Seller Concessions Hit 5-Year High as Sunbelt Markets Rebalance
Seller concessions — cash credits, closing cost assistance, and mortgage rate buydowns offered by sellers to close deals — have reached their highest levels since early 2021 in several major Sunbelt markets, according to data released this week by Redfin. In Phoenix, 54% of closed transactions in February included some form of seller concession, up from 38% a year ago. Dallas and Jacksonville posted similarly elevated figures at 49% and 52%, respectively.
The shift reflects a broader rebalancing underway in markets that boomed dramatically during the pandemic years. Phoenix saw home prices surge more than 70% between 2020 and 2023, fueled by an influx of remote workers from California and the Pacific Northwest. As those migration tailwinds have faded and new construction has added supply, the leverage has swung back toward buyers.
The most common concession is the mortgage rate buydown, in which sellers pay points upfront to reduce the buyer's interest rate for the first one to three years of the loan. A 2-1 buydown on a $450,000 purchase — reducing the rate by 2 points in year one and 1 point in year two — can save a buyer several hundred dollars per month during the adjustment period, making the deal meaningfully more affordable without requiring a formal price reduction.
Builders have also entered the concession game aggressively. D.R. Horton, the nation's largest homebuilder, disclosed in its most recent earnings call that incentive spending per home sold averaged $22,400 in markets with elevated new supply, with rate buydowns accounting for the largest share. The company said it expected incentive levels to remain elevated through at least mid-2026 as it works through standing inventory.

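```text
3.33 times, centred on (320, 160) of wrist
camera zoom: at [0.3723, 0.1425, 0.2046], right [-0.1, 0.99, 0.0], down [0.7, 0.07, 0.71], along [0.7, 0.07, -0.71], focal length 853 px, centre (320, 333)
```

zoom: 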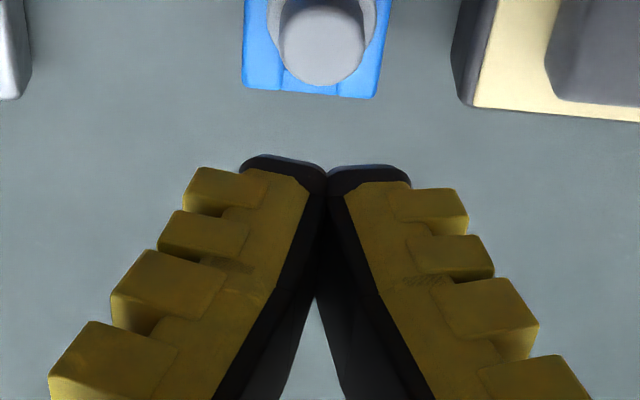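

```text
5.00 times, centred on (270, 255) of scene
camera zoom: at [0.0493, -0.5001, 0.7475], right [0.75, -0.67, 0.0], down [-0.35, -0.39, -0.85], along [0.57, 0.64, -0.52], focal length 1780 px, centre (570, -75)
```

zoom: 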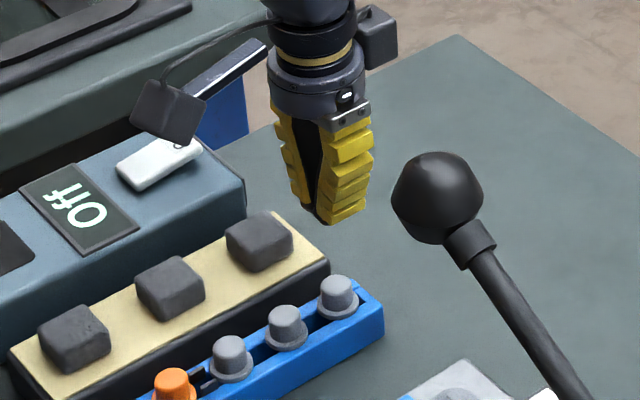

Real estate economists note that concessions are a healthier market signal than outright price cuts. They allow buyers and sellers to bridge valuation gaps without triggering the psychological resistance that comes with a formally reduced list price. But for buyers, extracting concessions now requires skilled negotiation and a willingness to push — attributes that agents serving buyers in these markets are increasingly being asked to demonstrate.
The national median concession value in February stood at $9,800, according to Redfin, compared to $6,200 a year earlier. If Sunbelt rebalancing continues on its current trajectory, analysts expect that figure to climb further before the market finds equilibrium later this year.